I need one stretch of the passage given verbatim, from "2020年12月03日" to "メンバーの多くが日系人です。".

* [PASSAGE GIVEN]
>>>>>
2020年12月03日

Greenwood『Lost In Paradise』

山下達郎「Sparkle」をカヴァー☆Greenwood『Lost In Paradise』

発表年:2014年
ez的ジャンル:ハワイ日系バンドAOR/レア・グルーヴ/フリーソウル
気分は... :季節外れのサマー・ブリージン!

山下達郎「Sparkle」のカヴァーで話題となったハワイの日系バンドGreenwood『Lost In Paradise』(2014年)です。
※リリースは2014年ですが、80年代にレコーディングした音源も含まれるので80年代カテゴリーに分類しておきます。

Greenwoodは日系人のRobin Kimura中心としたハワイのバンド。バンド・メンバーの多くが日系人です。

1972年に結成されたバンドですが、リリースとしては1985年に自主制作のシングル「Cheerleader Strut」1枚を残したのみです。

「Cheerleader Strut」は和製Earth, Wind & Fire(EW&F)と呼ばれた日本のバンド、スペクトラム「ミーチャン Going to the Hoikuen」のカヴァーです。

そして、そのシングルのB面に山下達郎「Sparkle」のカヴァーが収録されていました。

その後バンドは解散してしまいますが、2007年頃から活動を再開します。時を同じくしてMURO氏『Hawaiian Breaks』(2009年)に「Sparkle」が収録されたことでGreenwoodへの再評価が一気に高まります。

そんな流れで、制作されたアルバムが本作『Lost In Paradise』(2014年)です。「Sparkle」「Cheerleader Strut」をはじめ80年代にレコーディングした音源も含まれています。

本作におけるメンバーはCurtis Takahama(vo、as、per)、Michael Chock(vo、tb)、Owen Kajiwara(g)、Dwayne Higa(key)、Robin Kimura(b)、Bradley Choi(ds)、Miles Ichida(tp)、Mark Silva(tp、tb、flh、vo、per)、Steven Matsumoto(tp、vo)、Randall Hoo(ts、as、fl、per)、Wayne Nakamura(bs、ts、as、per)、Steven Lee(vo、per)。

アルバムは全曲カヴァー。特に目を引くのは「Sparkle」「Cheerleader Strut」というJ-POPカヴァー2曲(実際にはJ-POPカヴァーは3曲)ですが、それ以外のカヴァー・センスも素晴らしいです。

個人的にはMalo「Suavecito」Boz Scaggs「We Were Always Sweethearts」という当ブログでも絶賛していた2曲のカヴァーに歓喜してしまいました。
<<<<<
* [COLLECTED DATA]
>>>>>
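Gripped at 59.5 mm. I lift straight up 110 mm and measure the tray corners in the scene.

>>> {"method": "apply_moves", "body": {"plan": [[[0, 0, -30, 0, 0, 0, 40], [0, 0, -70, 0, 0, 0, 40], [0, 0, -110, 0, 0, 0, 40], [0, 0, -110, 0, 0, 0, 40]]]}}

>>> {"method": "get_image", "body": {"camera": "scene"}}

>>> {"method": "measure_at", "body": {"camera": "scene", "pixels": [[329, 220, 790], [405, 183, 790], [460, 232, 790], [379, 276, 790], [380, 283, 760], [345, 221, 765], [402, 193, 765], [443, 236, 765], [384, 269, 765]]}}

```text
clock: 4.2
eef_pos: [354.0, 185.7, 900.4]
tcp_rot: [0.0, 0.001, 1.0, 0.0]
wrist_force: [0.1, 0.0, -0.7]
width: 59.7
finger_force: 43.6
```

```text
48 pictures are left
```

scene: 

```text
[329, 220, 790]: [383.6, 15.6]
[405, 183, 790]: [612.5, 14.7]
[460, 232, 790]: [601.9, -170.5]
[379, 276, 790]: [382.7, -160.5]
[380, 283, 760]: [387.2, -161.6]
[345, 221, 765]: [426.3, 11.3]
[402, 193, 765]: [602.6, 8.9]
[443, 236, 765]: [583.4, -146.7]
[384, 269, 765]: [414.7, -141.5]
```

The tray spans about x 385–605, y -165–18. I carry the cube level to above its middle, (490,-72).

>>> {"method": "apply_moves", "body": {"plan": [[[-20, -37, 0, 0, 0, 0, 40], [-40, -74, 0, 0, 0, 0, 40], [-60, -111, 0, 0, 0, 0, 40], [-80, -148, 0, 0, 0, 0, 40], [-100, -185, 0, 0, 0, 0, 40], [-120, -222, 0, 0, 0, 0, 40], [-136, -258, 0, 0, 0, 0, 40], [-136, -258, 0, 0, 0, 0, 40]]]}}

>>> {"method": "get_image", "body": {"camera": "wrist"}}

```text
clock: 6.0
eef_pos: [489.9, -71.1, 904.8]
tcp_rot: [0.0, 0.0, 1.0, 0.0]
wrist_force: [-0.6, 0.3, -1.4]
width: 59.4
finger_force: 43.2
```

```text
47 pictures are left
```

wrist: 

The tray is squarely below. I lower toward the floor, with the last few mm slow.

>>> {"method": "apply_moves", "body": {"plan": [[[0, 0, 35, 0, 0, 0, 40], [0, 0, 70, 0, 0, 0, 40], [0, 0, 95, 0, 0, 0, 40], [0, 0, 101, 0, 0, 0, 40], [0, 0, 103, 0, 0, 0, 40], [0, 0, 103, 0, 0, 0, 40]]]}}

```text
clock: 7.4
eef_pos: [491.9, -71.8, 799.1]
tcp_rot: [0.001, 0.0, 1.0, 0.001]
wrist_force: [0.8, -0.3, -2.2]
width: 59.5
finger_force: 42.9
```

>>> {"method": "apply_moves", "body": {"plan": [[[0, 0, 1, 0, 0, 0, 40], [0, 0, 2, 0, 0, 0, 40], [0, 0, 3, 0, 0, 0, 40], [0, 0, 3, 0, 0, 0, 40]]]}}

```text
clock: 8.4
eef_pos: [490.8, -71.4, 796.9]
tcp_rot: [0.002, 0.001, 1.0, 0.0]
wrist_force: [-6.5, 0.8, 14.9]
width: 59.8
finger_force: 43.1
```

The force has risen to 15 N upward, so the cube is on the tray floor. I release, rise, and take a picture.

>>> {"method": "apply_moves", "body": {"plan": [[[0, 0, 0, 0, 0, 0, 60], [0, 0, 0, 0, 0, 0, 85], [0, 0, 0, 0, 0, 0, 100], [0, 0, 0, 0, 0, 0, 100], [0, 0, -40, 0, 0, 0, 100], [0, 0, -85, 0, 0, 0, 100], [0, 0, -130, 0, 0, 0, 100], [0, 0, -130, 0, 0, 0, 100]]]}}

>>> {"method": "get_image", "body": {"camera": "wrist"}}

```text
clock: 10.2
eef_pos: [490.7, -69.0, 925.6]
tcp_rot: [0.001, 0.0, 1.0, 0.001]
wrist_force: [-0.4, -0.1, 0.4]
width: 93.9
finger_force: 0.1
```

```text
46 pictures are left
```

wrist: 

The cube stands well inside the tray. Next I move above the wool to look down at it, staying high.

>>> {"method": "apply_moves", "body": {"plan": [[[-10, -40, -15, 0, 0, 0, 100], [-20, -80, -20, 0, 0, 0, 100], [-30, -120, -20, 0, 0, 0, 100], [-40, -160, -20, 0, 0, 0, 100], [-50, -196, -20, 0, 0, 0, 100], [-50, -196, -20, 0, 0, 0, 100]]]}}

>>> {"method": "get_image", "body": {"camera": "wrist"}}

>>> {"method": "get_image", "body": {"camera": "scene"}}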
<<<<<
* [FINISHED ANSWER]
2020年12月03日

Greenwood『Lost In Paradise』

山下達郎「Sparkle」をカヴァー☆Greenwood『Lost In Paradise』

発表年:2014年
ez的ジャンル:ハワイ日系バンドAOR/レア・グルーヴ/フリーソウル
気分は... :季節外れのサマー・ブリージン!

山下達郎「Sparkle」のカヴァーで話題となったハワイの日系バンドGreenwood『Lost In Paradise』(2014年)です。
※リリースは2014年ですが、80年代にレコーディングした音源も含まれるので80年代カテゴリーに分類しておきます。

Greenwoodは日系人のRobin Kimura中心としたハワイのバンド。バンド・メンバーの多くが日系人です。